Sophocles (ca 495 – ca 405)

Wrote 120 dramas

7 recoverable tragedies available today

Antigone ca 442

Oedipus the King ca 429

Dionysian festivals honoring the God of human and agricultural fertility began around 1200 BC

Were an annual Spring religious ritual by 600 BC

534 BC A drama competition was added, leading to the tragedies, comedies, and satyrs of Aeschylus, Euripides, and Sophocles

Tragedy: Signature Cultural Symbol of Athenian Democracy (under Pericles) – A Duty to attend

  • Helped involved all citizens in active political participation (an essential goal of the Athenians) helped highlight political and moral themes
  • Helped in the process of lifelong education for the tremendous responsibility of democracy (“ruling and being ruled”)
  • Tragedy for the Greeks was a religious and moral undertaking
  • For Aristotle, “the imitation of an action that is complete and noble”
  • Wisdom is learned through suffering. How else is it learned?
  • Fear, pity, empathy all processed through catharsis
  • First great play: Aeschylus’s The Persians (472); last great tragedies appear at the end of the Peloponnesian War around 404.

Sophocles plays were based on themes found in ancient lore, unlike Aeschylus & Euripides, but this safe distance from contemporary events allowed him to comment all the more powerfully on 5th Century Athenian politics and morals.

Sophocles’ audiences were all too familiar with the Oedipus legend

Sophocles renders the legend so as to expose essential questions in the emergent Athenian democracy.
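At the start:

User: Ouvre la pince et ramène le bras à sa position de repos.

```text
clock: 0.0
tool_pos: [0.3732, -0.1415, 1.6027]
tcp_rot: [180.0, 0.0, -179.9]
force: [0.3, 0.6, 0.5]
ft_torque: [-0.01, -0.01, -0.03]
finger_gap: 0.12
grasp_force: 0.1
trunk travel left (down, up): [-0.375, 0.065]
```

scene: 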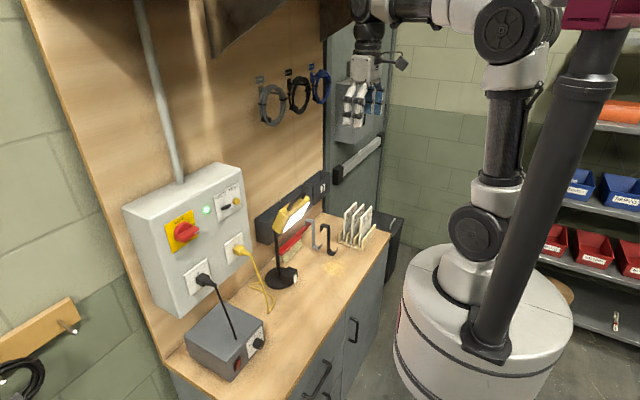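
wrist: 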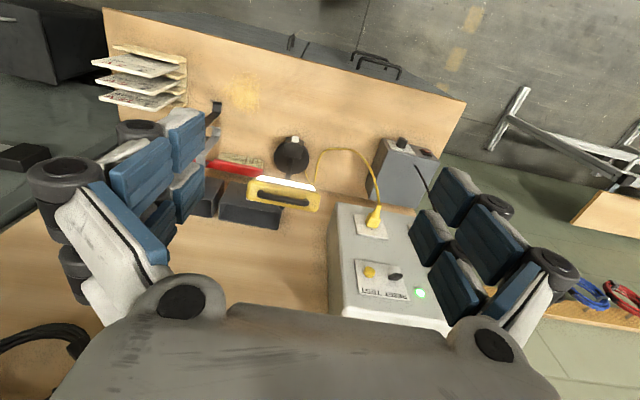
  • Critique of Pericles’ leadership in the Peloponnesian War and to show the importance for establishing civil law in harmony with divine law
  • Warning to the Athenians – and Pericles -- at the height of their power
  • The stories work on 4 levels: Mythology (History), Moral Dimension: Actions have consequences, Contemporary Meaning, Timeless

Oedipus the King

Performed in 429 during a great plague in Athens

Pericles declared war on Sparta, & refused the Spartans negotiations. Plague was partly induced by the bodies left by the fighting.

Pericles was confident and saw the war as ineluctable. Sophocles is commenting on Pericles’ hubris in the tragedy.

Oedipus: Valorizes human agency

Chorus: Traditional or conventional wisdom

Oedipus – A commanding figure – Periclean in nature, insofar as he was the only one to solve the Sphinx

He tells the Sphinx, “It is man who speaks with one voice, crawls in the morning, walks on 2 legs at noon, and walks on three legs at night.”

Oedipus, at the top of his power, send Creon to determine the cause of plague. He, like Pericles, is supremely confident in his ability to determine, and solve the causes of the plague.

Oedipus: Pursue truth, in the open.

Direct reference to Pericles: The blind soothsayer declares Oedipus to be the pollution.

Oedipus responds that it must be a plot by Teriesias and Creon to take his throne.

At every turn, Oedipus insists on using reason and disavowing the Gods. His tragic flaw: A hubristic belief in the power of his own mind.

One moral: Problem of stubborn belief in one’s own reason and abilities

There is a higher morality than earthly law

Oedipus refusal of divine wisdom causes absolute ruin upon his house.

Might not have married Jocasta in Thebes – who was old enough to be his mother

Might have immediately removed himself from Thebes upon Teriesias’s identification of

him as the source of the plague.

Does Oedipus redeem himself? How? What further morals might we glean?